United Kingdom Gold Sovereign
United Kingdom Gold Sovereign

The sovereign was unique among coins in that it had no denomination, or currency value printed on the coin. Its value was tied to the pound Sterling, which was tied to the gold standard of £3/17s/10 1/2d for a standard ounce of gold. They contain one pound’s (£1) worth of gold (20 shillings), or, 22 carat gold weighing 0.2354 troy oz, a fraction under 1/4 oz.

For this reason it rapidly became an accepted and preferred means of payment by the various merchants around the world, such as the Chinese silk traders, American tobacco sellers and Indian spice merchants.

When the price of gold rose in the 1920s, the gold in sovereigns was worth more than the coin’s face value. This value rose to 28 shillings in 1932. In 1931 general production of sovereigns ceased worldwide, and 1933 was the first time in more than a 100 years that no sovereigns were produced anywhere in the Empire.

Gold coins of Australia (1852 to 1931) were also struck from 22ct gold. The 1852 Adelaide Pound, Australia’s first gold coin, has an actual gold weight of 8.68 grams (Type 1) or 8.81 grams (Type 2). Australian Gold Sovereigns struck between 1855 and 1870 feature the”Sydney Mint” design.

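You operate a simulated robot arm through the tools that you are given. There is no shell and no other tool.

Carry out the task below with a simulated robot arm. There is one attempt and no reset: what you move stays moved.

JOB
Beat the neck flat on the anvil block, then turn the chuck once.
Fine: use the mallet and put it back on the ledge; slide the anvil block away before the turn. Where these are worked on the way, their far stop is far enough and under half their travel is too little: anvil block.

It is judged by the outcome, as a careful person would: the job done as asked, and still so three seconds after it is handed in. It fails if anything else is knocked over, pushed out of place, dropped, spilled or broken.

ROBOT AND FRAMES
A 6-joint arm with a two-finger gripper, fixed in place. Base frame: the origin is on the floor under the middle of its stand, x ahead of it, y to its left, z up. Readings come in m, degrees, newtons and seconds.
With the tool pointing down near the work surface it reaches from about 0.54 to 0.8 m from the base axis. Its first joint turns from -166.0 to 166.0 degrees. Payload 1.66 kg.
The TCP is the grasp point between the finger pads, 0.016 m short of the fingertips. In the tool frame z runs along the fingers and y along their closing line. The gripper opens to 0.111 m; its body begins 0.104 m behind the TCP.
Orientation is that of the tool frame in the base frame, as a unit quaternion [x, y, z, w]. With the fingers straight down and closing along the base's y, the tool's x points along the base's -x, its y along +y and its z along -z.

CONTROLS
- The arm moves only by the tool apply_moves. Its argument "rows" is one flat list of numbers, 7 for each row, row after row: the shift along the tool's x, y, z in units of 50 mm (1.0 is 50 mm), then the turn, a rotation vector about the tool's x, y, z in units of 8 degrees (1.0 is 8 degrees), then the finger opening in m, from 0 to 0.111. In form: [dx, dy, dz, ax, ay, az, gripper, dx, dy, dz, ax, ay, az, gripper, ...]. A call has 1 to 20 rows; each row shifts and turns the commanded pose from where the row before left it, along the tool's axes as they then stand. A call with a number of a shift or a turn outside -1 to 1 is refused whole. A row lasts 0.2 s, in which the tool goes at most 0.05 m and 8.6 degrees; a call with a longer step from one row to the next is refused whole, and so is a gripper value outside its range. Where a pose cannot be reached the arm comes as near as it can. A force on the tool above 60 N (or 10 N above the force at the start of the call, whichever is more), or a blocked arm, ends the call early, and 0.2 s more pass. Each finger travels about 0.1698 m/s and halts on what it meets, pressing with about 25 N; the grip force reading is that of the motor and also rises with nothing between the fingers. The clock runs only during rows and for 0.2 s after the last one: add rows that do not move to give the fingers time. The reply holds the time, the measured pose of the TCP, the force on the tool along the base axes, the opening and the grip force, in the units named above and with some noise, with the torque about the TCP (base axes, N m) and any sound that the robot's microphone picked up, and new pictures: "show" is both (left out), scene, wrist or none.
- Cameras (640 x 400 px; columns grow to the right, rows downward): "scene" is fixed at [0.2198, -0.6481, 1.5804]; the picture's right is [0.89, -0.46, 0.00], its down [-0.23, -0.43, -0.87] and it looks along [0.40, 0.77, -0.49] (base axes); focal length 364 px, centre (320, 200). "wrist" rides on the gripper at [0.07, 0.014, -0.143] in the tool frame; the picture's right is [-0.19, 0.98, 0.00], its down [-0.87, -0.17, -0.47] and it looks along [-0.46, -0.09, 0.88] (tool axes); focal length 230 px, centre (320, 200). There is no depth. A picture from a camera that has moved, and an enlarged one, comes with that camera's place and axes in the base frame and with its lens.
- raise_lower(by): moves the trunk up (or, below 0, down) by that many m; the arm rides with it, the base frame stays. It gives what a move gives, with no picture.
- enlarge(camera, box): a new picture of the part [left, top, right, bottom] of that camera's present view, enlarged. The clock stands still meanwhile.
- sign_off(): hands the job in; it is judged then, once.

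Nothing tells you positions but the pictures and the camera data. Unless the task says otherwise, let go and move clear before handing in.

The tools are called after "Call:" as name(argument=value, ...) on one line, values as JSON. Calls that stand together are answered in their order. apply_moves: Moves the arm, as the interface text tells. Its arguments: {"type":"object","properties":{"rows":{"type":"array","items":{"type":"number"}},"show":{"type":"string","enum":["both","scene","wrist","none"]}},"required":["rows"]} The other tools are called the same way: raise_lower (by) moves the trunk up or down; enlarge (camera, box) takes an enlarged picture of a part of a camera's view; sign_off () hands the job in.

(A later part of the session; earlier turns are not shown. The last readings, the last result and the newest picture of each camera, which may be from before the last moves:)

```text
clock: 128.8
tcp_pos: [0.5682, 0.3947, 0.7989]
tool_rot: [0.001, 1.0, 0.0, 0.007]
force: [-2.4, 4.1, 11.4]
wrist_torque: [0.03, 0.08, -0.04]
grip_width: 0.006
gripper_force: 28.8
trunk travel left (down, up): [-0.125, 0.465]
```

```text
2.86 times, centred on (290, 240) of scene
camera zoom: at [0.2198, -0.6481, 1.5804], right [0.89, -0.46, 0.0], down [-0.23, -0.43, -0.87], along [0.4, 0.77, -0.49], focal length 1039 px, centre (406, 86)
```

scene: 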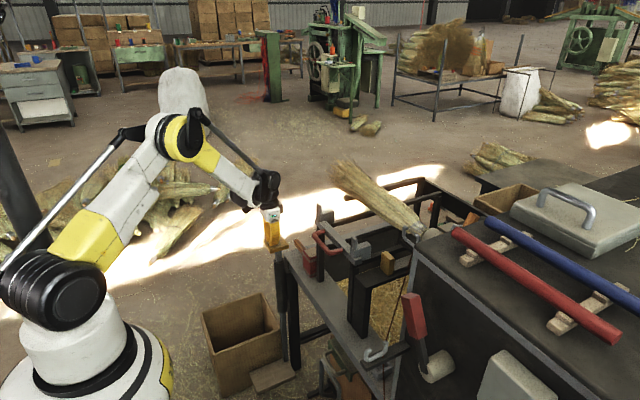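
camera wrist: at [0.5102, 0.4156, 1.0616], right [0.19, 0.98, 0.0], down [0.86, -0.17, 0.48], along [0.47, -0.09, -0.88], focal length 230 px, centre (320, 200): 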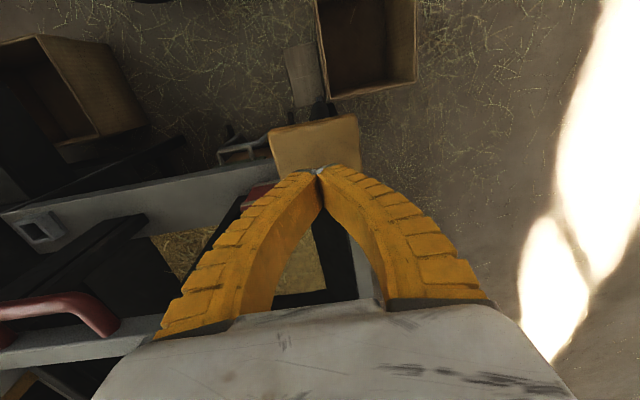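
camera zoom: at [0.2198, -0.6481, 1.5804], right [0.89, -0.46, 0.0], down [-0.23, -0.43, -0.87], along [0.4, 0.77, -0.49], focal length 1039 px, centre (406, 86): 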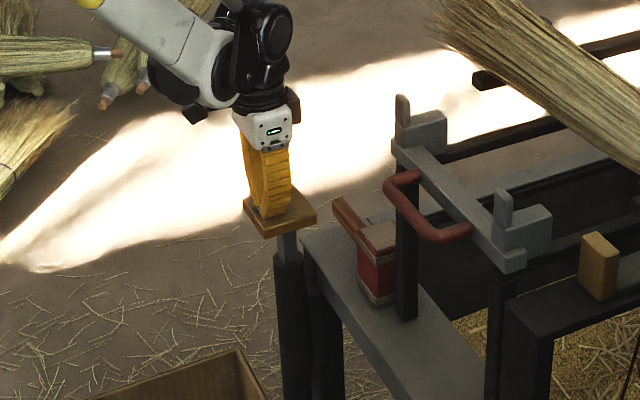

From 1871 through 1931 , Imperial Sovereigns minted in Australia are identical to those struck elsewhere, except for the distinctive Sydney (S), Melbourne (M) or Perth (P) Mintmark.

Australian Sovereigns are the rarest and most sought after Sovereigns in the world today, with institutions such as Rothschilds in London taking the time to piece together a complete collection.